Fiat Chrysler Automobiles NV suppliers were aware of the automaker's alleged illegal use of software to pass emissions tests in 2010, Bloomberg reported May 18, citing emails disclosed in the U.S. District Court for the Northern District of California.

According to the report, Fiat Chrysler is facing a class-action lawsuit that alleges it misled buyers of its Jeep Grand Cherokee SUVs and Ram 1500 pickups by highlighting the fuel economy and performance of its EcoDiesel engine while using defeat devices on emissions test to secure regulatory approval. The carmaker has reportedly denied the allegations.

The emails that were unveiled in the federal court suggest that Fiat Chrysler wanted to use software in its diesel engines that has a "cycle detection" capability, which can reportedly sense when the vehicle is going through an emissions test and can activate controls to pass the evaluation.

In an emailed statement to Bloomberg, Fiat Chrysler said, "It is inappropriate to draw conclusions from isolated communications and internal deliberations, without the more detailed context that is part of the reviews FCA is conducting as part of the investigation process."

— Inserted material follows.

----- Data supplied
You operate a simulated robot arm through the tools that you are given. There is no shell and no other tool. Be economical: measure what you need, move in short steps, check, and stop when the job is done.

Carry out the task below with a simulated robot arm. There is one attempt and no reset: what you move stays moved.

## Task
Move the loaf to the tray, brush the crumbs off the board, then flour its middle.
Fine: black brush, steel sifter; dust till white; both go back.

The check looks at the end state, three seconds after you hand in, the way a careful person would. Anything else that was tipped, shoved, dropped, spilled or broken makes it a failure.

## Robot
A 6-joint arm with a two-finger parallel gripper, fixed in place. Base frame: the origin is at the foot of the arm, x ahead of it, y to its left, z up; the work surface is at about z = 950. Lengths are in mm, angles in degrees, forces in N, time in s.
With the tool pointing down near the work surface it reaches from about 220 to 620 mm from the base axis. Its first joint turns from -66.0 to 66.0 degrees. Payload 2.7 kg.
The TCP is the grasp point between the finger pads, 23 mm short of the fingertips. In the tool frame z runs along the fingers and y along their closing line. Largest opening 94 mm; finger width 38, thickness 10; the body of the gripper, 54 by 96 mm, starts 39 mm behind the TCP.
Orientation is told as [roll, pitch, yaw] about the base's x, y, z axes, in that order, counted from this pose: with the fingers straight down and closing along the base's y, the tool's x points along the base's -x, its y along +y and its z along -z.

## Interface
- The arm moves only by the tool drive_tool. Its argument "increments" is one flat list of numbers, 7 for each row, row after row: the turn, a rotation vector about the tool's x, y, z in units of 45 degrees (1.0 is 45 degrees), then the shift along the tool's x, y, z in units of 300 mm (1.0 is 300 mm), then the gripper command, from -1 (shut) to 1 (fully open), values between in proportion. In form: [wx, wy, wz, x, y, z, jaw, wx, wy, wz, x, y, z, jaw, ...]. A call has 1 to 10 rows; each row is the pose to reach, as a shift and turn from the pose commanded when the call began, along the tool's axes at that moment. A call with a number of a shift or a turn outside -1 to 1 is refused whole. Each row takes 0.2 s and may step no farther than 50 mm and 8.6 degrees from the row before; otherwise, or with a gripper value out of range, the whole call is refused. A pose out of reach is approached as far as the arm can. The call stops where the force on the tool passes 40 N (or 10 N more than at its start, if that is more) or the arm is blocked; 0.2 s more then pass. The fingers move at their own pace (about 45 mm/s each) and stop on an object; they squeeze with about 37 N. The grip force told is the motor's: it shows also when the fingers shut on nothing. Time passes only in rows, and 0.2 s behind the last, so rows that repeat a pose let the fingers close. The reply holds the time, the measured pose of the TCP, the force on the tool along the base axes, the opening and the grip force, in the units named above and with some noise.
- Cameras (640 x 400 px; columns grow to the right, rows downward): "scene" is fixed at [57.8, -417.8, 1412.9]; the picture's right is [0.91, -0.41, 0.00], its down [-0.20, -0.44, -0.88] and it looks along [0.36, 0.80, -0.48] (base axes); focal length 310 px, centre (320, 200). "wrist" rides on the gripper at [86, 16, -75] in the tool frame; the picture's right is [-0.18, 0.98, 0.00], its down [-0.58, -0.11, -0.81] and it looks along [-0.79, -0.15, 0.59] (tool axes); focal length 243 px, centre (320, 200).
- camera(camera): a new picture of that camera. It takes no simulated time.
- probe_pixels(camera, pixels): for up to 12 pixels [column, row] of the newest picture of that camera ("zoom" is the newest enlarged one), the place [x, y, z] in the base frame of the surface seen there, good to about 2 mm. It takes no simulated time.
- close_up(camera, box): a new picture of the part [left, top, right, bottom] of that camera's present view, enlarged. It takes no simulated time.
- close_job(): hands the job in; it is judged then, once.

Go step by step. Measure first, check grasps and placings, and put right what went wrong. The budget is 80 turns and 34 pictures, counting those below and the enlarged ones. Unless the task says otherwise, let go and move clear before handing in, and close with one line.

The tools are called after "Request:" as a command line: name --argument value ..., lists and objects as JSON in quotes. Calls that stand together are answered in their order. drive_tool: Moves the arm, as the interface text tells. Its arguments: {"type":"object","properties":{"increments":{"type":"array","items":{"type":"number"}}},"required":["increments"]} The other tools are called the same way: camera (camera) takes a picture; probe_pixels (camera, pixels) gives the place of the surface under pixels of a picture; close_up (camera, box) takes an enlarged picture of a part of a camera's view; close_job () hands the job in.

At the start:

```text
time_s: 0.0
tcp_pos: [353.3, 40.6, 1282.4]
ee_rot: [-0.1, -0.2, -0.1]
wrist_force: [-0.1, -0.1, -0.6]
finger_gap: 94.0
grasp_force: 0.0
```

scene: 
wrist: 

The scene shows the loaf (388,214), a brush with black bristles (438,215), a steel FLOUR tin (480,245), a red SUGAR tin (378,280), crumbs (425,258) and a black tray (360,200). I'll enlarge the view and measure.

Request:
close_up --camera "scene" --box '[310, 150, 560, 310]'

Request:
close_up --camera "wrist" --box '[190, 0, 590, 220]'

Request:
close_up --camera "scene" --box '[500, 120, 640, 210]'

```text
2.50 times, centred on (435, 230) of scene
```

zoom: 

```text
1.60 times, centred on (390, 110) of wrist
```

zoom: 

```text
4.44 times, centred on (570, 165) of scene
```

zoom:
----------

The report comes over a month after the company was reported to be nearing a settlement with the U.S. Justice Department and the California Air Resources Board, or CARB, over its alleged cheating in emissions tests.

The issue came to light when the U.S. Environmental Protection Agency and CARB alleged in January 2017 that Fiat Chrysler violated clean-air laws through its alleged use of emissions software in some of its diesel-powered vehicles, Bloomberg reported.

German carmaker Volkswagen AG has also been embroiled in a diesel emissions scandal after it admitted in 2015 that it equipped 11 million cars with a software designed to switch on vehicle emissions control systems during testing and off during real-world driving.

As of April, Volkswagen reportedly had spent more than $25 billion in the U.S. to address claims from owners, car dealers and other groups that were affected by the issue.